■ **Supplied information**
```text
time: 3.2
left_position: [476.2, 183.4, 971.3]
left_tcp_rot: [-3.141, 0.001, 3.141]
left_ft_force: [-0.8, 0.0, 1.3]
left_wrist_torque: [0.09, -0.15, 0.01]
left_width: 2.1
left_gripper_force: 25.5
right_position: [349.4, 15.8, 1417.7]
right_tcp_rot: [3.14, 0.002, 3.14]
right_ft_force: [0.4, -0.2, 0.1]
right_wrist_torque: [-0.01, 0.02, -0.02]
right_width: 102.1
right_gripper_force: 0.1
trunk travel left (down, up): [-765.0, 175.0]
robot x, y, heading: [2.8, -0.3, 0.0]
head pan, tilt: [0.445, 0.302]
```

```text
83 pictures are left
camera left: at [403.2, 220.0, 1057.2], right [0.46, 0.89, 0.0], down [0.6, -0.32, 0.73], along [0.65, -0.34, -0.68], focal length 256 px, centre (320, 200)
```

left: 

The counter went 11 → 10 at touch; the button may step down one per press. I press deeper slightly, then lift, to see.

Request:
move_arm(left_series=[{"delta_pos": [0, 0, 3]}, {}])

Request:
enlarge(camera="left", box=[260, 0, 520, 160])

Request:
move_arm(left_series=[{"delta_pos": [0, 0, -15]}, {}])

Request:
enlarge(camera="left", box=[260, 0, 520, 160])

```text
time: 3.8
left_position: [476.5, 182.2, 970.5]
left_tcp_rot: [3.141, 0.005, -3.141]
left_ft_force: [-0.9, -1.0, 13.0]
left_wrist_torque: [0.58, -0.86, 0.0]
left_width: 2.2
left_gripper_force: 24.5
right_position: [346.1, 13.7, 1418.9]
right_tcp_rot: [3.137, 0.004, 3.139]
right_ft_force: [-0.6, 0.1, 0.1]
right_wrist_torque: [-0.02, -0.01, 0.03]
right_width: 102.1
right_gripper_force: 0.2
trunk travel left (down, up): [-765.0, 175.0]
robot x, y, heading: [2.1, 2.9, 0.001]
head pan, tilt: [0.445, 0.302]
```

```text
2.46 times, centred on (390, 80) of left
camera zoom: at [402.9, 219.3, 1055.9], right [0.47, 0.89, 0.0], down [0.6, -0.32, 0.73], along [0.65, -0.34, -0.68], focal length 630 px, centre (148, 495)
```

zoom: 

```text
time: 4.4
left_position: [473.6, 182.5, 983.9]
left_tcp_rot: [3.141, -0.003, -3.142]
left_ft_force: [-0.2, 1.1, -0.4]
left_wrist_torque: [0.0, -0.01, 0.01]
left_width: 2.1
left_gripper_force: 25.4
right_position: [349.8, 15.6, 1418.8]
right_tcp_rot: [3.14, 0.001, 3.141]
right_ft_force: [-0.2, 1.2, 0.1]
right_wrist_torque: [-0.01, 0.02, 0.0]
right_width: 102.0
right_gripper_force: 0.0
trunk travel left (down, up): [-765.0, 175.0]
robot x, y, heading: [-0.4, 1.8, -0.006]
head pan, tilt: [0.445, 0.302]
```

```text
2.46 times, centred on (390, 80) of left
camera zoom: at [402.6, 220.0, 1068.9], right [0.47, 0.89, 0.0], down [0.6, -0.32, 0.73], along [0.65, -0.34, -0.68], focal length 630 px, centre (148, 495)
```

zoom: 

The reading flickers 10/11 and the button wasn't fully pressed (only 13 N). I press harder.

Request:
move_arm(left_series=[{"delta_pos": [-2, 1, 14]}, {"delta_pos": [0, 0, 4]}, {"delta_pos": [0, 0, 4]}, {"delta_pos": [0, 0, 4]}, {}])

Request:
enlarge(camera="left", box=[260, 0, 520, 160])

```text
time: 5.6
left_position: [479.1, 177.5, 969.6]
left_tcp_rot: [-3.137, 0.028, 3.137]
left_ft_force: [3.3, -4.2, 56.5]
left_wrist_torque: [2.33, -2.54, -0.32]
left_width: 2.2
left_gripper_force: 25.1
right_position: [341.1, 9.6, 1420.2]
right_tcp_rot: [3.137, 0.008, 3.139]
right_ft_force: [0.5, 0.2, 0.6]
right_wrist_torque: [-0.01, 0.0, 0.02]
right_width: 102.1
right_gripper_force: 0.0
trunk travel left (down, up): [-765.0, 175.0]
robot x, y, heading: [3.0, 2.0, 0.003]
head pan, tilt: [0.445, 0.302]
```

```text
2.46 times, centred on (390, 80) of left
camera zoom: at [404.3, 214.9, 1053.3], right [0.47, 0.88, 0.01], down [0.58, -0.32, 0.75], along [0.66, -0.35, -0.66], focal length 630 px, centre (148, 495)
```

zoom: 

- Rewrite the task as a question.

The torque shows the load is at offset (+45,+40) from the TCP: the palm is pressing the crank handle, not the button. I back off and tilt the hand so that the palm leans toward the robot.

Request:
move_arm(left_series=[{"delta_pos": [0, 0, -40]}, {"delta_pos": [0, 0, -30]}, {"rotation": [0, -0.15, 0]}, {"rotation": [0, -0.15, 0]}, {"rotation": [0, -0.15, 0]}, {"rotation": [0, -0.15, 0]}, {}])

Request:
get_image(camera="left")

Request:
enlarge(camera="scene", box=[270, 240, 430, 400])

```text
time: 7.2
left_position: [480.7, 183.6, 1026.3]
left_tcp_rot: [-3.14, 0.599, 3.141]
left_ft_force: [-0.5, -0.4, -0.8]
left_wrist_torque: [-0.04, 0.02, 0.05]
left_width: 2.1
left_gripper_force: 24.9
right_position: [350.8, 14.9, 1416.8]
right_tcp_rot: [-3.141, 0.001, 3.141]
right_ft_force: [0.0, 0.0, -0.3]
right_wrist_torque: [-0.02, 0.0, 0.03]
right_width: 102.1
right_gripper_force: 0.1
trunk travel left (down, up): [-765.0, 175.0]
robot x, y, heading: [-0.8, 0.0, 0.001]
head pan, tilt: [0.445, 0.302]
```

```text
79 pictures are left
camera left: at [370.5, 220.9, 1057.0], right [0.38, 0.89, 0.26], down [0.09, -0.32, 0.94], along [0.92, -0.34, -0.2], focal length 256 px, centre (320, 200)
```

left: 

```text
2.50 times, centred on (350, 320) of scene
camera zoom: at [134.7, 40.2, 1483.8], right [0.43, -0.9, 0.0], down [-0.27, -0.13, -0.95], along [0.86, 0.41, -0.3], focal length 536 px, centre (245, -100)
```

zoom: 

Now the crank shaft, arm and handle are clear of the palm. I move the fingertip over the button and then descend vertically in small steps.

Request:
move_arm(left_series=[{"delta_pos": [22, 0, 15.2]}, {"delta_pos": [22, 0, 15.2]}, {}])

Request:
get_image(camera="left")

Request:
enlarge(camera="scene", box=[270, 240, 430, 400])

■ **Excerpt provided**
Scary incident at Heartland elementary school highlights growing concern with marijuana edibles and kids
SESSER, Ill. (KFVS) - A scary incident at a Heartland elementary school this week highlighted the growing concern about marijuana edibles and kids.
School leaders in Sesser say a student shared cookies with several classmates that looked like a trusted brand, but turned out to be anything but.
Most of us are familiar with Chips Ahoy cookies and their blue packaging.
The school superintendent at Sesser-Valier said a child brought cookies from a very similar-looking bag to school Tuesday and shared them with nine classmates. It’s believed the cookies were actually laced with THC.
We talked to an area pharmacist about what can happen when kids consume pot edibles.
“Young children have an increased potential for overdosing or succumbing to the effects of THC and cannabis products,” said Ben Calcaterra, pharmacist at MediCenter Pharmacy, Logan Primary.

■ **Required work**
1 - I need one stretch of the excerpt provided verbatim, from "We talked to" to "Pharmacy, Logan Primary.".
2 - Supply the part of the excerpt provided that comes after its last sentence.

■ **The results**
1 -
We talked to an area pharmacist about what can happen when kids consume pot edibles.
“Young children have an increased potential for overdosing or succumbing to the effects of THC and cannabis products,” said Ben Calcaterra, pharmacist at MediCenter Pharmacy, Logan Primary.

2 -
Calcaterra talked about the risk posed by what’s becoming a more common hazard - kids getting their hands on marijuana edibles.
“Unfortunately, there’s no laws that I’m aware of to child-proof those products; and some of the edible products do look like bakery products or candies and are easily misidentified as non-THC containing products,” Calcaterra said.
That’s exactly what school leaders in Sesser say happened Tuesday.
District Superintendent Jason Henry sent a letter to parents, explaining one of those students ended up in the emergency room.
Henry explained the student did not know the cookies contained THC. He said they reached out to all the families involved.
“Nine children and families paid an unimaginable price on Tuesday for an adult’s irresponsible exercise of his/her freedom,” Henry told us.
He apologized to parents for the incident and said they’re committed to helping everyone navigate what he called a tough situation.
Calcaterra, meantime, wants all parents to take this chance to talk to their kids about the danger these products can cause.
“They know that they can only take medicines that are approved by their parent or guardians to take, and that there are some types of products that look like regular food and candies and they’re just not so that talk with a child is very important,” Calcaterra added.
Superintendent Henry said district personnel also reported the incident to the Illinois Department of Children & Family Services the day after it happened.